### THE EXERCISE
Please count the lines below that contain the word "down", and reply with that number alone.

### DATA SEGMENT
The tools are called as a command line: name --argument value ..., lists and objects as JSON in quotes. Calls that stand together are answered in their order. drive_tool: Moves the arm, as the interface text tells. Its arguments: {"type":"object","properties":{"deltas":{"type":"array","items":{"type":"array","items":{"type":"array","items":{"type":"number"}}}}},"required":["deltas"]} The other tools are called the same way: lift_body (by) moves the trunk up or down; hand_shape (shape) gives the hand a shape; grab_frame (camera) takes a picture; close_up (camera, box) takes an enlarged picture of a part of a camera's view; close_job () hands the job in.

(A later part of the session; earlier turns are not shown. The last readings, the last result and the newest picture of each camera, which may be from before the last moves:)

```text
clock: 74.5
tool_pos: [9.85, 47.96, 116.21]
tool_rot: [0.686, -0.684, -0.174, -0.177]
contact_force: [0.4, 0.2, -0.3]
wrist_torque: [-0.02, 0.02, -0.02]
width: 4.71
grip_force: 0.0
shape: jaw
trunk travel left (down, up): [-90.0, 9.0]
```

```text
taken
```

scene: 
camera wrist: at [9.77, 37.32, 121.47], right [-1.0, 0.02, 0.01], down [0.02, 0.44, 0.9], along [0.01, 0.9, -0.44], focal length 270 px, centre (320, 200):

### SOLVED EXERCISE
3